__THE TASK__: Repeat the span of the source whose first words are "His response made" and whose last words are "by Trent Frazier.".

__SOURCE__:
★ ★ ★ ★ ★
When I asked Marcus Carr about Illini guards and the trouble they caused him, I employed the second person singular, “you.” Unfortunately, in the English language, the same word addresses second person plurals. Or is it second persons plural?
His response made clear that he interpreted “you” as his team. He said that while the guards were very quick, it was really Kofi who caused the problems. His tone made clear that he’d rather be anywhere else.
I pivoted. I decided against clarifying. I didn’t say “no, no I’m talking about how Trent took you out of the game.” I didn’t see the point. Instead, I asked a bland question about Ayo, the kind of boring workaday tripe that you hear in most boring Q&As with athletes.
The trouble I’m having now, as I attempt to conjure a meaningful, relevant set of paragraphs capturing the zeitgeist of Illini Basketball circa December 2020; I need to know whether Marcus Carr felt thoroughly dominated by Trent Frazier.
Also, I need to know whether Carr felt confined by the help defense provided by Trent’s teammates. Did the bigs step up to fill the gaps? Did everyone rotate in sync? How has Ayo improved defensively since last year?
Nope, I just copped out entirely.
Gabe Kalscheur seemed sunnier. So I asked him how all the new parts were coming together for his team. He said everything was great and everybody super, or something along those lines.
“But you (plural) just completely fell apart and got plowed, ” I didn’t follow-up, again thinking that discretion is the better part of something. And so is not insulting people.
★ ★ ★ ★ ★
__DATA BLOCK__:
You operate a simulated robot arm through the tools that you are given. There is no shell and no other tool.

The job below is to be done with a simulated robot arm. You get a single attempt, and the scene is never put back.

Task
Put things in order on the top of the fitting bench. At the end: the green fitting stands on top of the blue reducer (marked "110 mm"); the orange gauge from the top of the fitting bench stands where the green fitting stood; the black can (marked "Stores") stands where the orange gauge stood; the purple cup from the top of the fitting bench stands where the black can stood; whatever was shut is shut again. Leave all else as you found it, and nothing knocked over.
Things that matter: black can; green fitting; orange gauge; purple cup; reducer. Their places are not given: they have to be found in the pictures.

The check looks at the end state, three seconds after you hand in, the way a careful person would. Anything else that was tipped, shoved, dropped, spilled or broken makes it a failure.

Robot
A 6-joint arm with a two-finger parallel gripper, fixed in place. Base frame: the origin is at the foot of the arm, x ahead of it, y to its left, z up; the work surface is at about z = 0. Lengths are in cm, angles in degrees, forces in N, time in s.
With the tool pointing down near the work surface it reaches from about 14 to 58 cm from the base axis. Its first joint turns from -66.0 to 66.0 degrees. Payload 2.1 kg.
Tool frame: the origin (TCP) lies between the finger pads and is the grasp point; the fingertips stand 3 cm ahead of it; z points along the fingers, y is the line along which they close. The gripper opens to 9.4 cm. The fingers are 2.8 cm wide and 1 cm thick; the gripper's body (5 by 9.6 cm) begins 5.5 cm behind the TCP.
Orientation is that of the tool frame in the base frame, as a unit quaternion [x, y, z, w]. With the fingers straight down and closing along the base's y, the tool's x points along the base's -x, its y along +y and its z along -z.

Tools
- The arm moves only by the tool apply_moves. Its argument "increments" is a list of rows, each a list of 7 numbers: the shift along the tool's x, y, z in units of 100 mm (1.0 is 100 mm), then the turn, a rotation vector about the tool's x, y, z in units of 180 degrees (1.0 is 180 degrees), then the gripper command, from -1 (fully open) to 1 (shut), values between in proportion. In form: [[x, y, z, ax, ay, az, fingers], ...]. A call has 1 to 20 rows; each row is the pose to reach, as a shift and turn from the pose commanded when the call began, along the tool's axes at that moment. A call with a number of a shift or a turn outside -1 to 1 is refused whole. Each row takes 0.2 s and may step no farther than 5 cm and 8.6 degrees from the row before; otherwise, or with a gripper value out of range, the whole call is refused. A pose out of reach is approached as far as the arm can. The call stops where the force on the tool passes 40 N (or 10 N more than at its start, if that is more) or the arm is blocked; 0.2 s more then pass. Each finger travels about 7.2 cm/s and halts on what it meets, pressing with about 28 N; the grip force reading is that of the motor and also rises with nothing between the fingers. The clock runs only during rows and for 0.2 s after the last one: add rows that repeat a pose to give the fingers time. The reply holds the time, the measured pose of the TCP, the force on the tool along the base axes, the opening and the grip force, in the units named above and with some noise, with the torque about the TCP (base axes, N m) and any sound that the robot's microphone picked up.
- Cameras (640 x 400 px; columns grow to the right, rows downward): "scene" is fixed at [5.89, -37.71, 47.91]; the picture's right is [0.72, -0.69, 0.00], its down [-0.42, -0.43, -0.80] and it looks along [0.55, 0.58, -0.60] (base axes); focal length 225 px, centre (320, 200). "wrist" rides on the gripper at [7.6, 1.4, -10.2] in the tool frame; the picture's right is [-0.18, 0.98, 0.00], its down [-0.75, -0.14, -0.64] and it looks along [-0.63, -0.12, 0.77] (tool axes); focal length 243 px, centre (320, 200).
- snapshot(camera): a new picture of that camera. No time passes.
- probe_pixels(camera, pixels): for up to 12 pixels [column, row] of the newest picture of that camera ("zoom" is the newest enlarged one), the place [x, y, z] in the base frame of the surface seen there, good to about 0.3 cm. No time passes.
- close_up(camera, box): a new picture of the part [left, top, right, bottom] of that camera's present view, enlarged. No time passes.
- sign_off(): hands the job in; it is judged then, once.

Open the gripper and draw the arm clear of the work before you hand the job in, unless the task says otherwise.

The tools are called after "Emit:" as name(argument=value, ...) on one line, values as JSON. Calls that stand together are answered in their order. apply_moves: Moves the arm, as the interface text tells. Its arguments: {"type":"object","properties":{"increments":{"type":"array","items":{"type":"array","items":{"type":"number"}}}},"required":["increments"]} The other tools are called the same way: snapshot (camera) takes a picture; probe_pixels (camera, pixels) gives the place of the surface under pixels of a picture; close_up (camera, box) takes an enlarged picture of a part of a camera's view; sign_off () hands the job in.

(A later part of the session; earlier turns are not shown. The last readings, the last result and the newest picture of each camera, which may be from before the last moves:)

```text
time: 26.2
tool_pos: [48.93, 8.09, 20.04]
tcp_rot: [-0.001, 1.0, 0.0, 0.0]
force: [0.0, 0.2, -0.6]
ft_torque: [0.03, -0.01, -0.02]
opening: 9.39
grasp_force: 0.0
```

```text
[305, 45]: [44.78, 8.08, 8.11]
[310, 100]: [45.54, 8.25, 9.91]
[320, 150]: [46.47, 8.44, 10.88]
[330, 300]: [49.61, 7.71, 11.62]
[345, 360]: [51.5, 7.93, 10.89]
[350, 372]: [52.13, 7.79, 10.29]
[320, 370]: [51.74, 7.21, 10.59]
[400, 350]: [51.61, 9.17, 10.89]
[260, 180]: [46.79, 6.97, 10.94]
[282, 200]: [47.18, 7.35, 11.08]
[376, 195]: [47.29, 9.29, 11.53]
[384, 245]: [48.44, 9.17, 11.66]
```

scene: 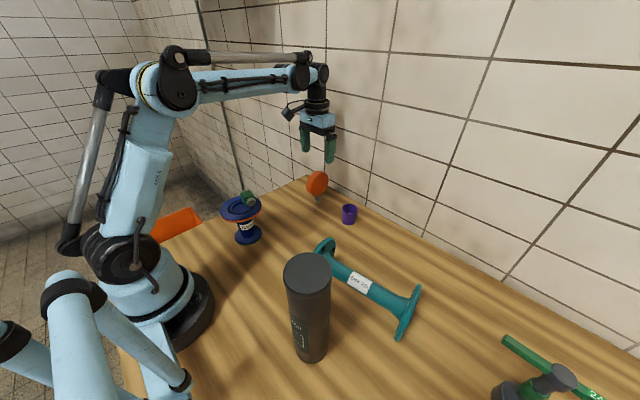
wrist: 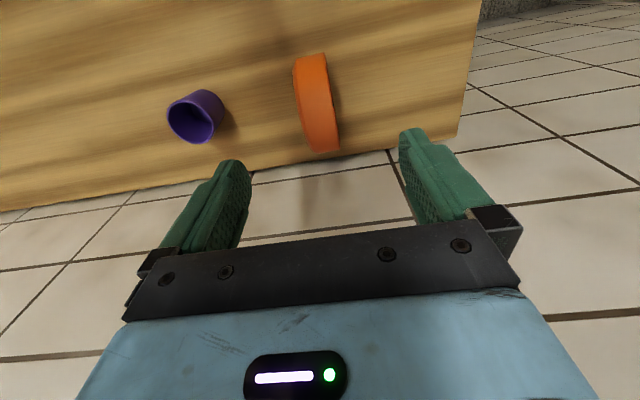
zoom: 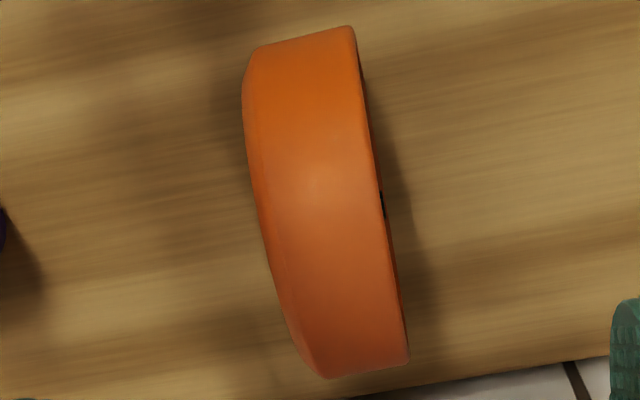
★ ★ ★ ★ ★
__WRITTEN RESPONSE__:
His response made clear that he interpreted “you” as his team. He said that while the guards were very quick, it was really Kofi who caused the problems. His tone made clear that he’d rather be anywhere else.
I pivoted. I decided against clarifying. I didn’t say “no, no I’m talking about how Trent took you out of the game.” I didn’t see the point. Instead, I asked a bland question about Ayo, the kind of boring workaday tripe that you hear in most boring Q&As with athletes.
The trouble I’m having now, as I attempt to conjure a meaningful, relevant set of paragraphs capturing the zeitgeist of Illini Basketball circa December 2020; I need to know whether Marcus Carr felt thoroughly dominated by Trent Frazier.